DATA:
---
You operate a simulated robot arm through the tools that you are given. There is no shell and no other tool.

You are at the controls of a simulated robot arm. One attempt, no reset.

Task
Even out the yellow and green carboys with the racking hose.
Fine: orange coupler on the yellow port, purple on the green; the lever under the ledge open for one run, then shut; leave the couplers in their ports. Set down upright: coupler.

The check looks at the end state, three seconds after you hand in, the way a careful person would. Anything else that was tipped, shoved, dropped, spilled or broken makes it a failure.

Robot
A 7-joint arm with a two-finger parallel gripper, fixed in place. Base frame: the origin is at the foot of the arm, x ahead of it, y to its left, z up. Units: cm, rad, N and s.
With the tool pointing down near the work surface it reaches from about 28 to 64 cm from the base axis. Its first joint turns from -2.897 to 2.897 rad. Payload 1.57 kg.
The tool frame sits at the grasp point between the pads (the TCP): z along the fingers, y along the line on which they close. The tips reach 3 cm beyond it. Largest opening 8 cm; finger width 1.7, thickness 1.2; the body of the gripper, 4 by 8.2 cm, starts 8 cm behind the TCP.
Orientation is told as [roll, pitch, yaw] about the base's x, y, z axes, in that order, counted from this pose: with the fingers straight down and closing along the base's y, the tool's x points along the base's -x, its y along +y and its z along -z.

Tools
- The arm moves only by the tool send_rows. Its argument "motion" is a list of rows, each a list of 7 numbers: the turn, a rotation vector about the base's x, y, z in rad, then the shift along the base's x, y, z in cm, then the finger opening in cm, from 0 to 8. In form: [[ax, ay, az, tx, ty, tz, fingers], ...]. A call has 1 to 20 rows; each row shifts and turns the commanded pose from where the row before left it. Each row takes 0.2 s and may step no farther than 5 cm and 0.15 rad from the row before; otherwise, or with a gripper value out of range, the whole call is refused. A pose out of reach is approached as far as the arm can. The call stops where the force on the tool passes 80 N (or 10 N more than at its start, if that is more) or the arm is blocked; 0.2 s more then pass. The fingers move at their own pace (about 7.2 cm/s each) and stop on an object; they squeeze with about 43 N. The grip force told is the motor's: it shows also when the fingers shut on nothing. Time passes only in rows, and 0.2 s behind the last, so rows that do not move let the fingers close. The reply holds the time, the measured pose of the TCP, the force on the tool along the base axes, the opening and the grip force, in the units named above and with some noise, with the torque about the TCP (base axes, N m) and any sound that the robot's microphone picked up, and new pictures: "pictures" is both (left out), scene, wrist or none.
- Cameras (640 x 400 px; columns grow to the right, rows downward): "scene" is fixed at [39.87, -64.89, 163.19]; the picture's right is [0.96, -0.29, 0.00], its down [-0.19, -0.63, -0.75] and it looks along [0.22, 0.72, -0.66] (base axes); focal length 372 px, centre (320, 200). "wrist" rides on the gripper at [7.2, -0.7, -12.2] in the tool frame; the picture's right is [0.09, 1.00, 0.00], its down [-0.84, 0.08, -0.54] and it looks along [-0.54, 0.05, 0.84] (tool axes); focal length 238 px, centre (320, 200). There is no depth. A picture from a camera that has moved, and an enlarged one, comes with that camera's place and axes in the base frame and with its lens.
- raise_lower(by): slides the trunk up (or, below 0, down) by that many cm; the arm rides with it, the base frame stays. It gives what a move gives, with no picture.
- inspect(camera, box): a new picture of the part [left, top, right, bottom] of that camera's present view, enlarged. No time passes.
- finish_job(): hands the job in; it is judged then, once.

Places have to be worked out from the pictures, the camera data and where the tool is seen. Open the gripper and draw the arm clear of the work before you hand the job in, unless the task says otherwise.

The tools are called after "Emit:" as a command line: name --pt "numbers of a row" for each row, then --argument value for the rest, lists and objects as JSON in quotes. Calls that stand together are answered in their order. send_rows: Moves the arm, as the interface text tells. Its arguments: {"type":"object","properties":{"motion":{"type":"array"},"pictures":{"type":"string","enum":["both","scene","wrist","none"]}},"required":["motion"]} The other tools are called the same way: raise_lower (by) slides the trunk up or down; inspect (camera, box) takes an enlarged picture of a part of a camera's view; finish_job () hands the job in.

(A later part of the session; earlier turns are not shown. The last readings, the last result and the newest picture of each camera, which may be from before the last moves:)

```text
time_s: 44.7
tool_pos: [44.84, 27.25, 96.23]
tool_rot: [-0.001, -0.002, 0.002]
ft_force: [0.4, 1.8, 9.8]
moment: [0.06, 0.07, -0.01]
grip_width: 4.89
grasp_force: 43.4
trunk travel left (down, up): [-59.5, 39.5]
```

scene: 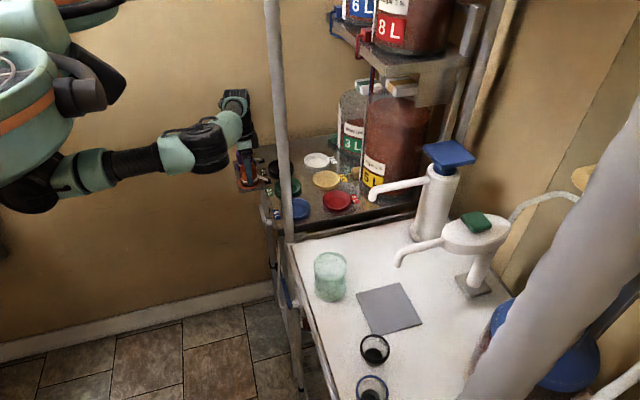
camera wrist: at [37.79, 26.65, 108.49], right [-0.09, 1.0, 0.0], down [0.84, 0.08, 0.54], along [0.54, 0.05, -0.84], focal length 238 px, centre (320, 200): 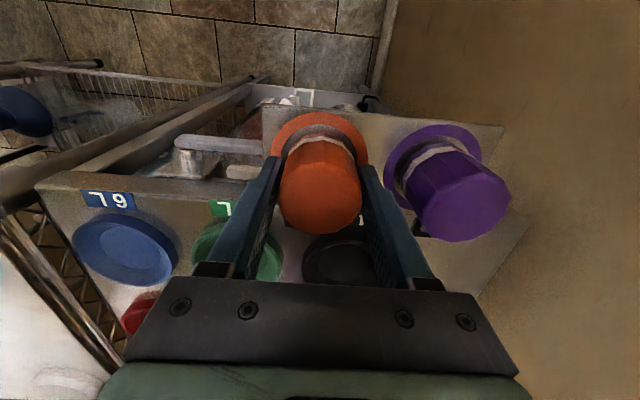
---
WRITTEN INSTRUCTION: Keep the pictures out of the copy and return the rest of the data above exactly. Write them as strings in a JSON array, leaving out blank lines.

RESPONSE TO THIS TASK:
[
  "You operate a simulated robot arm through the tools that you are given. There is no shell and no other tool.",
  "You are at the controls of a simulated robot arm. One attempt, no reset.",
  "Task",
  "Even out the yellow and green carboys with the racking hose.",
  "Fine: orange coupler on the yellow port, purple on the green; the lever under the ledge open for one run, then shut; leave the couplers in their ports. Set down upright: coupler.",
  "The check looks at the end state, three seconds after you hand in, the way a careful person would. Anything else that was tipped, shoved, dropped, spilled or broken makes it a failure.",
  "Robot",
  "A 7-joint arm with a two-finger parallel gripper, fixed in place. Base frame: the origin is at the foot of the arm, x ahead of it, y to its left, z up. Units: cm, rad, N and s.",
  "With the tool pointing down near the work surface it reaches from about 28 to 64 cm from the base axis. Its first joint turns from -2.897 to 2.897 rad. Payload 1.57 kg.",
  "The tool frame sits at the grasp point between the pads (the TCP): z along the fingers, y along the line on which they close. The tips reach 3 cm beyond it. Largest opening 8 cm; finger width 1.7, thickness 1.2; the body of the gripper, 4 by 8.2 cm, starts 8 cm behind the TCP.",
  "Orientation is told as [roll, pitch, yaw] about the base's x, y, z axes, in that order, counted from this pose: with the fingers straight down and closing along the base's y, the tool's x points along the base's -x, its y along +y and its z along -z.",
  "Tools",
  "- The arm moves only by the tool send_rows. Its argument \"motion\" is a list of rows, each a list of 7 numbers: the turn, a rotation vector about the base's x, y, z in rad, then the shift along the base's x, y, z in cm, then the finger opening in cm, from 0 to 8. In form: [[ax, ay, az, tx, ty, tz, fingers], ...]. A call has 1 to 20 rows; each row shifts and turns the commanded pose from where the row before left it. Each row takes 0.2 s and may step no farther than 5 cm and 0.15 rad from the row before; otherwise, or with a gripper value out of range, the whole call is refused. A pose out of reach is approached as far as the arm can. The call stops where the force on the tool passes 80 N (or 10 N more than at its start, if that is more) or the arm is blocked; 0.2 s more then pass. The fingers move at their own pace (about 7.2 cm/s each) and stop on an object; they squeeze with about 43 N. The grip force told is the motor's: it shows also when the fingers shut on nothing. Time passes only in rows, and 0.2 s behind the last, so rows that do not move let the fingers close. The reply holds the time, the measured pose of the TCP, the force on the tool along the base axes, the opening and the grip force, in the units named above and with some noise, with the torque about the TCP (base axes, N m) and any sound that the robot's microphone picked up, and new pictures: \"pictures\" is both (left out), scene, wrist or none.",
  "- Cameras (640 x 400 px; columns grow to the right, rows downward): \"scene\" is fixed at [39.87, -64.89, 163.19]; the picture's right is [0.96, -0.29, 0.00], its down [-0.19, -0.63, -0.75] and it looks along [0.22, 0.72, -0.66] (base axes); focal length 372 px, centre (320, 200). \"wrist\" rides on the gripper at [7.2, -0.7, -12.2] in the tool frame; the picture's right is [0.09, 1.00, 0.00], its down [-0.84, 0.08, -0.54] and it looks along [-0.54, 0.05, 0.84] (tool axes); focal length 238 px, centre (320, 200). There is no depth. A picture from a camera that has moved, and an enlarged one, comes with that camera's place and axes in the base frame and with its lens.",
  "- raise_lower(by): slides the trunk up (or, below 0, down) by that many cm; the arm rides with it, the base frame stays. It gives what a move gives, with no picture.",
  "- inspect(camera, box): a new picture of the part [left, top, right, bottom] of that camera's present view, enlarged. No time passes.",
  "- finish_job(): hands the job in; it is judged then, once.",
  "Places have to be worked out from the pictures, the camera data and where the tool is seen. Open the gripper and draw the arm clear of the work before you hand the job in, unless the task says otherwise.",
  "The tools are called after \"Emit:\" as a command line: name --pt \"numbers of a row\" for each row, then --argument value for the rest, lists and objects as JSON in quotes. Calls that stand together are answered in their order. send_rows: Moves the arm, as the interface text tells. Its arguments: {\"type\":\"object\",\"properties\":{\"motion\":{\"type\":\"array\"},\"pictures\":{\"type\":\"string\",\"enum\":[\"both\",\"scene\",\"wrist\",\"none\"]}},\"required\":[\"motion\"]} The other tools are called the same way: raise_lower (by) slides the trunk up or down; inspect (camera, box) takes an enlarged picture of a part of a camera's view; finish_job () hands the job in.",
  "(A later part of the session; earlier turns are not shown. The last readings, the last result and the newest picture of each camera, which may be from before the last moves:)",
  "```text",
  "time_s: 44.7",
  "tool_pos: [44.84, 27.25, 96.23]",
  "tool_rot: [-0.001, -0.002, 0.002]",
  "ft_force: [0.4, 1.8, 9.8]",
  "moment: [0.06, 0.07, -0.01]",
  "grip_width: 4.89",
  "grasp_force: 43.4",
  "trunk travel left (down, up): [-59.5, 39.5]",
  "```",
  "scene: ",
  "camera wrist: at [37.79, 26.65, 108.49], right [-0.09, 1.0, 0.0], down [0.84, 0.08, 0.54], along [0.54, 0.05, -0.84], focal length 238 px, centre (320, 200): "
]